Pour ma part, je n’ai jamais rendu service à un serveur dans le cadre de son boulot pour des raisons non professionnelles à part des petites conneries comme réparer un téléphone ou des bricoles comme ça. Je l’ai fait de nombreuses fois dans le cadre du boulot (le leur). Par exemple, s’ils sont dans le jus pour le dîner parce qu’il y a plus de monde que d’habitude, je vais acheter du pain s’il n’y en a plus. Je suis allé une fois ou deux à la cave pour régler la pression quand la bière était imbuvable. Je suis allé vérifier les disjoncteurs un samedi quand tout n’arrêtait pas de sauter et que le serveur était en panique, en l’absence des patrons. Par contre, jamais je n’ai rendu un service personnel pendant les heures de travail si ça m’obligeait à quitter le comptoir.

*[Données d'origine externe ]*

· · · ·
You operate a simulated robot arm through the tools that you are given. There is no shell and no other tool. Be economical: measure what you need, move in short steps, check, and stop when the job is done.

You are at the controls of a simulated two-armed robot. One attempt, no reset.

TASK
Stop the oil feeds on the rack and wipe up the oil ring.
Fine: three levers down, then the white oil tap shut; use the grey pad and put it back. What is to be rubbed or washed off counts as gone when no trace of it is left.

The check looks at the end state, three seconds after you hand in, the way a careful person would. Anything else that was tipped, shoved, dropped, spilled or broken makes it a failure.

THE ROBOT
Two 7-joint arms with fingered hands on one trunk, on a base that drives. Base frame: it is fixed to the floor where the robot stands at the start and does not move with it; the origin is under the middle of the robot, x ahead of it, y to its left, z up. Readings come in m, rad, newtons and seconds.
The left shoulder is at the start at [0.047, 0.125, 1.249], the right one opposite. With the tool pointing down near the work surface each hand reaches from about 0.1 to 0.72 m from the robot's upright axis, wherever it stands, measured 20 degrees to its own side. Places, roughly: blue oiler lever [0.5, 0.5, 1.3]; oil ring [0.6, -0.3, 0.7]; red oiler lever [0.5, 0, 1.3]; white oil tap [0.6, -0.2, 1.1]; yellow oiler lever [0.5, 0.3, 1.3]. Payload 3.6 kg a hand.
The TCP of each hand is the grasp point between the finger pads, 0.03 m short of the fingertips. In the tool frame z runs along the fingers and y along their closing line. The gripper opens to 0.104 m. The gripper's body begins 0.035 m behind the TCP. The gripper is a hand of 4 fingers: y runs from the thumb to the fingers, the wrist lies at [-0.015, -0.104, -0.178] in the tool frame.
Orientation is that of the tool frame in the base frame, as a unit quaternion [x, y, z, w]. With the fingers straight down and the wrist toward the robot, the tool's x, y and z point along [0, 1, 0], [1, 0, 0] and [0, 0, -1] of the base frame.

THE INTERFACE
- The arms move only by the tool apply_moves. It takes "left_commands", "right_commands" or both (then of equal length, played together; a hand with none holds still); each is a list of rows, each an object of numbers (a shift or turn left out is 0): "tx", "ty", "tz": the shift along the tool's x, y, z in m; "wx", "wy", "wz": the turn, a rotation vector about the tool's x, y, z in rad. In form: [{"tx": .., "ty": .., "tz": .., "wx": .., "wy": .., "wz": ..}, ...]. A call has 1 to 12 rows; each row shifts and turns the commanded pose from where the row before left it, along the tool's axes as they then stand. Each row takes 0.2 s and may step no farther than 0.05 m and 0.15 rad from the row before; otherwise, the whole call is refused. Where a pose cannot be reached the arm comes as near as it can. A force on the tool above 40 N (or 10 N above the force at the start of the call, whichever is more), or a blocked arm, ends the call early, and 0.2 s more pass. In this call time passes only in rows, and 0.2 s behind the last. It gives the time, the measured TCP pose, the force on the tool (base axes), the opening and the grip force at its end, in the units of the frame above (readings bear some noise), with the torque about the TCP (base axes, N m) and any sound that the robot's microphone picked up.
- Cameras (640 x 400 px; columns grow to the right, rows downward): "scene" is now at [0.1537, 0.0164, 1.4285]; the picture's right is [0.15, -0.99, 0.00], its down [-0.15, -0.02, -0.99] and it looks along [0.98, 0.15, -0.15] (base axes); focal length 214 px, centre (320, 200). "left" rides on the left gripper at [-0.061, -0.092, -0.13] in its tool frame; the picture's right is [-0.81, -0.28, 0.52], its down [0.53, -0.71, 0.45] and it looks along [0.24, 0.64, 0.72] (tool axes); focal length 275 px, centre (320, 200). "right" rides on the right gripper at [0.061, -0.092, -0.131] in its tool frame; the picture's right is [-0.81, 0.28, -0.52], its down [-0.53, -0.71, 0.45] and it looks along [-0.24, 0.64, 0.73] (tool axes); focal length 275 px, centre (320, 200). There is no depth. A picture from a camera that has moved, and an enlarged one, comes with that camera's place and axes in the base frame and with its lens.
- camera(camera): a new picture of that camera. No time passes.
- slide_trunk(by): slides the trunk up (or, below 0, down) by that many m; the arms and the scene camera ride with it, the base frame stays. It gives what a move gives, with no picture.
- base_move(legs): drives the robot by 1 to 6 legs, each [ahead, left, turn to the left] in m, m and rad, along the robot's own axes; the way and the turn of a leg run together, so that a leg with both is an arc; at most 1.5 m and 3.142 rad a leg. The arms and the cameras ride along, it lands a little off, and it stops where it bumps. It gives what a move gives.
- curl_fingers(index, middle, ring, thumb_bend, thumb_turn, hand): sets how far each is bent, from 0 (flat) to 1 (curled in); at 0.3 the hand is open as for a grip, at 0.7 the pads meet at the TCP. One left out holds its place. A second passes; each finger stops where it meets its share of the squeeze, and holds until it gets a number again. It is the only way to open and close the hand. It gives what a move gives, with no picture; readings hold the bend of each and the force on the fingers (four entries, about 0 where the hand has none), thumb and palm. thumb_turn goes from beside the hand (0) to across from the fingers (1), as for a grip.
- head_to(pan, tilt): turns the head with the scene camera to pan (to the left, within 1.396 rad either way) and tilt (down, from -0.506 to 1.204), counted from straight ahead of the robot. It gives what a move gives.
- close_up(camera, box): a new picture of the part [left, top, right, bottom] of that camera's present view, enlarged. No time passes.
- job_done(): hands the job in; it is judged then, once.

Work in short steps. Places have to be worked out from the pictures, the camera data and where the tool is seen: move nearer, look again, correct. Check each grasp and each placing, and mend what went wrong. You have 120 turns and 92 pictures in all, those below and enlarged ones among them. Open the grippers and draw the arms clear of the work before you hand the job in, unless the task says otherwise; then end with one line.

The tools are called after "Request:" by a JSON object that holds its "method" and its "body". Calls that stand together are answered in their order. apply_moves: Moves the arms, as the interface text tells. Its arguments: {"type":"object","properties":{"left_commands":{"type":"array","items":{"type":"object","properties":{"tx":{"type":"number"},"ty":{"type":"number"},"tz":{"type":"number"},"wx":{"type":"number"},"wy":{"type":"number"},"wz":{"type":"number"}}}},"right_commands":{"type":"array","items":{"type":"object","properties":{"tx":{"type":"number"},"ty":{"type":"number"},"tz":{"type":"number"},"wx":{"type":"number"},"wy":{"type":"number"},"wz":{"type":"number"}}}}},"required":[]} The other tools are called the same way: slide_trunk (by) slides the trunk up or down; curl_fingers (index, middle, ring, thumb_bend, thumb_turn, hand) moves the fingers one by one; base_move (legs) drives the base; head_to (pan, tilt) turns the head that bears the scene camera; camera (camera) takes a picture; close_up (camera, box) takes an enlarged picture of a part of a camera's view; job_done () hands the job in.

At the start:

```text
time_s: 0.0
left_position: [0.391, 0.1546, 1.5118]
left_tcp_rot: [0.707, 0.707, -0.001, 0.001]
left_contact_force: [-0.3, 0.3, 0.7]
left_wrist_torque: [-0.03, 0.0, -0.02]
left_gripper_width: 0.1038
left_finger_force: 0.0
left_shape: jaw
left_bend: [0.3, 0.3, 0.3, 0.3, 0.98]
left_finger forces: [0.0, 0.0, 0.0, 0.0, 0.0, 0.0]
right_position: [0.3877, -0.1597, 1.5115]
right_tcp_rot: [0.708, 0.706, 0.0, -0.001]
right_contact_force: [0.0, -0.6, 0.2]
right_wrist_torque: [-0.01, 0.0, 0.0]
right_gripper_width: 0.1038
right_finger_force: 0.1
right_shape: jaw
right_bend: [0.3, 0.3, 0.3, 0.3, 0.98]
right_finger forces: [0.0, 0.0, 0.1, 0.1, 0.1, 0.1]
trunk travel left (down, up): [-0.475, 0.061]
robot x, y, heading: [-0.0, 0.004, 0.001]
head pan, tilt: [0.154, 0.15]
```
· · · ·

C’est dérisoire mais Guillaume avait franchi un pas. Je ne sais pas comment l’exprimer tant c’est dérisoire mais il avait fait une faute professionnelle. Pourtant, je l’adorais, on passait des heures à rigoler mais, un vague incident, m’avait mis sur la défensive. On a même été potes sur Facebook, ce que je m’interdis de faire avec des relations professionnelles (c’est est une : je suis client) pour éviter de mélanger la vie privée et la vie professionnelle.

Avec Clémence, c’était un peu pareil. On l’aimait bien, une sorte de mascotte comme l’avais été Jim auparavant. Tous deux étaient arrivés à la Comète comme serveur vers 23 ou 24 ans et ne connaissaient pas le boulot. On se prenait au jeu et on les aidait discrètement. Je crois que c’était avec Clémence, un client commande un Kir : elle ne savait pas ce que c’était. Pour ne pas avoir l’air d’une cruche, elle nous avait demandé mais n’était pas sûre d’avoir compris. Je lui ai dit de demander au client : cassis ou pêche, alors que je considère qu’un Kir avec autre chose que du cassis est une hérésie. Le client lui ayant dépondu : cassis, je lui ai dit quel verre prendre et quoi mettre dedans…

Elle a fini par connaître le boulot et se retrouver responsable, toute seule, un samedi midi. Il y avait plein de monde et nous n’arrivions pas à être servis. Elle courrait dans tous les sens mais ne nous servait pas. Un moment, après avoir commandé plusieurs fois, je lui dis : ne nous oublie pas. Elle s’est mise en colère et nous avait répondu quelque chose comme : « mais vous ne voyez donc pas que j’ai des clients, je ne peux pas m’occuper de vous ». Elle avait oublié qu’on était aussi des clients. Elle avait complètement zappé ce fait ! Soupe au lait, je l’avais envoyé chier assez violemment. Un peu plus tard, elle s’était sentie gênée ou je ne sais quoi. Elle s’était plainte à la patronne. Nelly était venue me voir le lundi : ben qu’est-ce que t’as fait à Clémence. Clémence lui avait raconté un truc et la patronne n’y croyait pas. J’ai donc raconté ma vérité, en rigolant. La patronne m’a cru, elle me connaissait bien. Un peu après, j’ai pris des copains qui étaient là comme témoin. Ils ont pu confirmer mes propos. Clémence a démissionné peu après, nos relations avaient changé. Pas elle et moi mais elle et les clients habitués. Elle a compris qu’elle n’avait pas réussi à se positionner. Comme elle habite toujours dans le quartier, elle vient souvent nous voir et rigoler. Elle a choisi de rester notre copine mais plus notre serveuse. C’est étrange.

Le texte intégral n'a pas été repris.